その都度ジャンルは変われど、好きな服しか着てこなかった。
しかし自慢させてもらえば、常にオシャレと言われてきた。
世の流れに沿っている=センスが良い、というわけではない。
ファッションは経験の積み重ね。
回数と年数をかけて磨いていくより他に道はない。
努力を怠ってきた人は、とにかく失敗から勉強するしかない。
その点あたしは、若さを武器(凶器?)にあらゆるスタイルに挑戦し、怒られたり笑われたりしながら学んできた。

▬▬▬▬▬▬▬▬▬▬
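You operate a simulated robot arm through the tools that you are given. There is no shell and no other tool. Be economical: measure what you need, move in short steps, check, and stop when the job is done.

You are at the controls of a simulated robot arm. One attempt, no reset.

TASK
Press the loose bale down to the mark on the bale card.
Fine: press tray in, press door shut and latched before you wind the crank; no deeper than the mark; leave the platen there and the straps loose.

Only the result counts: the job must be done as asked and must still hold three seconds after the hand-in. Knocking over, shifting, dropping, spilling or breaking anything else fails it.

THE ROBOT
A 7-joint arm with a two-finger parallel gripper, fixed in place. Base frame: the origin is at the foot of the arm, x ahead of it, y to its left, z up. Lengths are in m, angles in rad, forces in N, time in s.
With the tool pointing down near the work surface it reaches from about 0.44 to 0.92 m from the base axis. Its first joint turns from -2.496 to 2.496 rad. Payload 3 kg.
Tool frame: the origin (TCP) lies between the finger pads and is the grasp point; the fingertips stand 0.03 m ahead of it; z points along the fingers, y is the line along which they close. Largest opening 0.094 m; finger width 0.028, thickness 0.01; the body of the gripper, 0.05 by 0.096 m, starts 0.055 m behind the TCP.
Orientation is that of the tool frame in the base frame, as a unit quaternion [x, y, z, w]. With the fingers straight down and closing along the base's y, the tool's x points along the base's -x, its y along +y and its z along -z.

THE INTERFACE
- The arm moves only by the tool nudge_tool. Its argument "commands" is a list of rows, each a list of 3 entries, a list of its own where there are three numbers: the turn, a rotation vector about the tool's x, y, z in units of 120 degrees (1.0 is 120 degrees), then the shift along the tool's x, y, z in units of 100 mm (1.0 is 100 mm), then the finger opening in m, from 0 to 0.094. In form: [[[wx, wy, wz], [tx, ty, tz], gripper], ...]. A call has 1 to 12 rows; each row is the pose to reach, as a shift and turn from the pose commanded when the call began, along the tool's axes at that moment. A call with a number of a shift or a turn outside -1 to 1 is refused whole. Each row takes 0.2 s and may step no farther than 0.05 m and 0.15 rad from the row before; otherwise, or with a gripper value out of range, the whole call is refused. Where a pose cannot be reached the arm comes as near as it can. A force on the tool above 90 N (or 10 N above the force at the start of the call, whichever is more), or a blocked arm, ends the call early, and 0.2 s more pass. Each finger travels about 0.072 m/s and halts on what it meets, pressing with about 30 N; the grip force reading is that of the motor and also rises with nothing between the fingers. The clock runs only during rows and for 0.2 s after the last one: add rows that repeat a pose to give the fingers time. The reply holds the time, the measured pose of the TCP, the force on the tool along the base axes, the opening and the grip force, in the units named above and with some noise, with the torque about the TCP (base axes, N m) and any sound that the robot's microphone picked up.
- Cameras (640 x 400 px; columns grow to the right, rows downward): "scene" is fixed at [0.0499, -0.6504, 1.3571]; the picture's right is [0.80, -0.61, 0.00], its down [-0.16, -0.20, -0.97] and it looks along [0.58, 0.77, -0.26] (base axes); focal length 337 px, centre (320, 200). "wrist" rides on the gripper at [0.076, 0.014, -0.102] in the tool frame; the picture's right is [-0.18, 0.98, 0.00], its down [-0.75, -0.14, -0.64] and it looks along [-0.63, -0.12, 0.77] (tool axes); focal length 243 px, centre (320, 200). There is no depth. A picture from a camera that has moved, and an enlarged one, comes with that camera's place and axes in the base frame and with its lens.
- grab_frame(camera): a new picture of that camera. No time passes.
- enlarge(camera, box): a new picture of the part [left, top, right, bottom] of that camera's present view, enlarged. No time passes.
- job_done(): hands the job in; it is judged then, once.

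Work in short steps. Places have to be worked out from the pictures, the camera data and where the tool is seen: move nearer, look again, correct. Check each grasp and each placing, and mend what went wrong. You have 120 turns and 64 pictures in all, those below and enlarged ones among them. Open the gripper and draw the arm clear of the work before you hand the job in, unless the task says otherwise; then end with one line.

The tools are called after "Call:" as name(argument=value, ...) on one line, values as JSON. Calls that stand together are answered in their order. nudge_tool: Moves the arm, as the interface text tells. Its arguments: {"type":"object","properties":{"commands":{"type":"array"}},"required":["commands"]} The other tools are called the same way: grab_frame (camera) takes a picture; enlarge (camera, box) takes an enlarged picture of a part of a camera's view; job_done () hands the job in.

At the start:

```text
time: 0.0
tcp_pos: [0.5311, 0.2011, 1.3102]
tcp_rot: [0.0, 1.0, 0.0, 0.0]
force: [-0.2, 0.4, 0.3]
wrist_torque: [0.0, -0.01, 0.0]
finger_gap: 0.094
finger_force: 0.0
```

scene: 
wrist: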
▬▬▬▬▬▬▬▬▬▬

年齢を重ねると、似合う色やデザインが分かるようになる。
生活に合わせて、必要なアイテムも絞れるようになる。
そうして自分の型を作ってしまえば、もう怖いもんナシ。
人にどう思われようが、堂々と着こなしていれば、オシャレとみなされる。
他人の目を気にしないでいると、手持ちの傾向が世間とズレて偏ってくる。
上手くトレンドとマッチすることもあるし、全く噛み合わないターンもある。
ここ10年は、着心地や機能性重視。
"冬は暖かく、夏は快適に"がテーマ。
冷え性のおばさんは、ひと度キンキンになってしまうと、平温を取り戻すのに相当な努力と時間が必要になる。
予防と守備が大事。
素材は天然ばかりになり、ブランドはアウトドア系ばかりになる。
買った当時は、モコモコしててウケるとか、小熊みたいとか言われたコイツ。
それが今や、羨ましがられる存在。
同じようなタイプの物でも、流行ってきたとたんに値段が上がる。
誰も見向きもしないような時期に手に入れたから、すごくリーズナブルだった。
小バカにされても耐えてきた甲斐があったってもんだ。
どうやら、時代があたしに追いついてきた。